= Text passage =
The Sydney

‘The Sydney’ is what the Sydney International Piano Competition of Australia was called this year. It is a lot better than the ugly acronym SIPCA by which it was known before. If covid-19 hadn’t disrupted human life on earth, The Sydney would have been held last year around this time. I’d have gone to Sydney and become immersed in the preliminary rounds in which thirty-odd competitors play two short recitals. In total a four-day, 25-hour feast of virtuoso classical piano music. No different to what I did the last time, in 2016, before returning home to watch the semi-finals and finals on television. This year it was a digital event, a decision vindicated by what’s now happening in Sydney. If they had decided to ‘go live’ there is no doubt it would have been cancelled again.
The competition featured 32 pianists hailing from Russia, China, Hungary, Japan, South Korea, Ukraine, Kazakhstan, Italy-Slovenia, Switzerland and of course Australia. Each of them submitted three recitals of 40, 50 and 80 minutes for the preliminary, semi-final and final stages respectively. After the preliminary recitals were broadcast, 12 semi-finalists were selected and from their recitals 6 finalists were picked. The competition ran from the 2nd to the 18th of July. I bought a season pass and watched all the recitals. That’s 40 hours of the piano being played.
All the pianists were good. Understatement; they were virtuosos. There is practically nothing in the massive classical piano repertoire that their technique could not handle. Almost every recital had something that moved me, something I loved, something that lifted me. I entered the spirit of competition and compiled a list of possible semi-finalists. How did I judge them? The task was more difficult when they played unfamiliar pieces, especially percussive, jarring pieces to demonstrate their technical brilliance. Not that it was much easier when they played works I knew. So, I ignored the flying fingers because all 320 of them flew. Instead, I watch their demeanour and their poise. Did the pianist look immersed, at one with the music, or did I detect distance between performer and performance? And I listened and observed my reactions. Did I get goosebumps even for a few seconds? Did the music sparkle? Did it drag me in? Did it melt my heart? Yup, my assessments were all subjective. And the experience was sometimes different if I listened without watching. One or two made palpable mistakes, which sealed their fate, normal for competitions such as this.

= Data segment =
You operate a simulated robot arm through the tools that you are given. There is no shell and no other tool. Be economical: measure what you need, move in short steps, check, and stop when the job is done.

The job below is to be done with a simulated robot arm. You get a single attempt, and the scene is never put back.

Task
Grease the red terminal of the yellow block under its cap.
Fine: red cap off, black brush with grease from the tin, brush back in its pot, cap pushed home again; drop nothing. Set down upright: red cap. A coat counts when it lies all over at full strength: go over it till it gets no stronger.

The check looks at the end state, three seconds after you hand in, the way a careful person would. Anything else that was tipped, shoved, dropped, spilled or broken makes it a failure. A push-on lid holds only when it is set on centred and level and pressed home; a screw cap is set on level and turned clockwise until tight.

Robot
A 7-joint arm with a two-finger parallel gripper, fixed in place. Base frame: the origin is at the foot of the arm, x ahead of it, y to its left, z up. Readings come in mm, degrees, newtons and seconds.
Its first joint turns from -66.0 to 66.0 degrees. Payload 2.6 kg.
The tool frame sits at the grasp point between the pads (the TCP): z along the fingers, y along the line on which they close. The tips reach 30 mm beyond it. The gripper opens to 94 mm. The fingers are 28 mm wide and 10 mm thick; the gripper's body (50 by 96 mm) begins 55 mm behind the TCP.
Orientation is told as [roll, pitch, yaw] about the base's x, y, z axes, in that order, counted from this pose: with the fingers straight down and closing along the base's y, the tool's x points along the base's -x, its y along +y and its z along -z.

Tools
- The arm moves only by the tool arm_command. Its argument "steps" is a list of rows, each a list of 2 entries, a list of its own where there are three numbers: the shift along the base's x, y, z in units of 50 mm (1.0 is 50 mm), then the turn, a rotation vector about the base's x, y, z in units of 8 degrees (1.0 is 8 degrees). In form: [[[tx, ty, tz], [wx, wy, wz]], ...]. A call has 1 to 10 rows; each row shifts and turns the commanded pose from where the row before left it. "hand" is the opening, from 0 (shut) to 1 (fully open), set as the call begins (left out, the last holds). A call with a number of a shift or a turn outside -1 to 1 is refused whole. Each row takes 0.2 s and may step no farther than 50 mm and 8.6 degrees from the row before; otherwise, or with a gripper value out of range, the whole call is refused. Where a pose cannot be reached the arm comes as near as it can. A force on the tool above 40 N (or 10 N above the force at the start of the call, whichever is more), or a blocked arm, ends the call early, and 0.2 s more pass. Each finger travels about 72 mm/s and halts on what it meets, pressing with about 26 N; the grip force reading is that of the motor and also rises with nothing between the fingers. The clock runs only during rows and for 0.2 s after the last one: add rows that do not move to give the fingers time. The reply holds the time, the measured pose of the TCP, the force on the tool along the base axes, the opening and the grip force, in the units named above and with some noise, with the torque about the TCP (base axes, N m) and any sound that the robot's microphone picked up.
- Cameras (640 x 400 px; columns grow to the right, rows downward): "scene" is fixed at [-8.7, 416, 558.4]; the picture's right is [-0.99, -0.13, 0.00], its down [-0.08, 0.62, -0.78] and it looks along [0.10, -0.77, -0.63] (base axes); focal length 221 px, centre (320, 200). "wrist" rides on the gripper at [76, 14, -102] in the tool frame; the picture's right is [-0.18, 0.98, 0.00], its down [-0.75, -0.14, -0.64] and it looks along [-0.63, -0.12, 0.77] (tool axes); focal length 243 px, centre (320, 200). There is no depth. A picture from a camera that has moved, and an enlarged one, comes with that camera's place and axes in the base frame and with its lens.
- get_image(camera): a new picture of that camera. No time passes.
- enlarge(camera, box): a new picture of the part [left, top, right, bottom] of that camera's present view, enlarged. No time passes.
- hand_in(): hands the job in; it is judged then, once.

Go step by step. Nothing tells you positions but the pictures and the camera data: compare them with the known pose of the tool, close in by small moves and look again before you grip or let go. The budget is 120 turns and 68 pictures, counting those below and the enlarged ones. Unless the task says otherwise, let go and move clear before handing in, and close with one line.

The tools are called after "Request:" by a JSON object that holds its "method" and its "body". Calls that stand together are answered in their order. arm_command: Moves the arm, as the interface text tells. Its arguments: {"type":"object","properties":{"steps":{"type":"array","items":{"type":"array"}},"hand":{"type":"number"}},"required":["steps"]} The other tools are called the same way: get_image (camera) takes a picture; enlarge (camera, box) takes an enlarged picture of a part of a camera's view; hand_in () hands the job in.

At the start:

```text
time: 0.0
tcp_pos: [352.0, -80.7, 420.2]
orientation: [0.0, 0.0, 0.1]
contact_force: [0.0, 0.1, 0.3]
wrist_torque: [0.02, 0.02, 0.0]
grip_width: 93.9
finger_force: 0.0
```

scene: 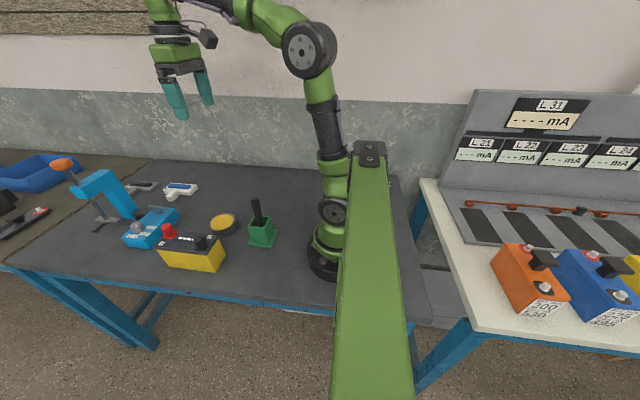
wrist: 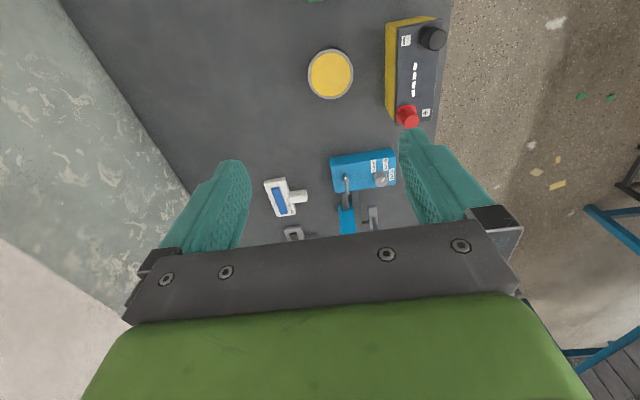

= Given request =
Give the continuation of the text passage.

= Answer below =
The judges agreed with me on eight of the twelve I picked. A close music-teacher friend picked eleven. He even nominated who he thought might be the eventual winner. That individual’s recital had not impressed me. He wasn’t in my list of semi-finalists. I am comfortable with differing opinions. They don’t bother me like they used to. I like what I like. That’s the impact music has on almost anybody.
My friend’s pick to be the ultimate winner played a spectacular semi-final recital and my opinion of him about-faced. I put him in my list of six finalists. The judges agreed with me on four. One of the two who missed out was my favourite, a twenty-year-old Chinese man who looked like he wasn’t a day over fifteen. His natural exuberance got under my skin. And he mentioned that he loved the music of Schubert, who occupies a special place in my heart.
My friend was right. His nomination won the competition and a swag of other prizes. In fact, he and the runner-up, whom I picked to win, practically swept the board. The Sydney is next scheduled for 2023. I hope the pandemic is a distant memory by then.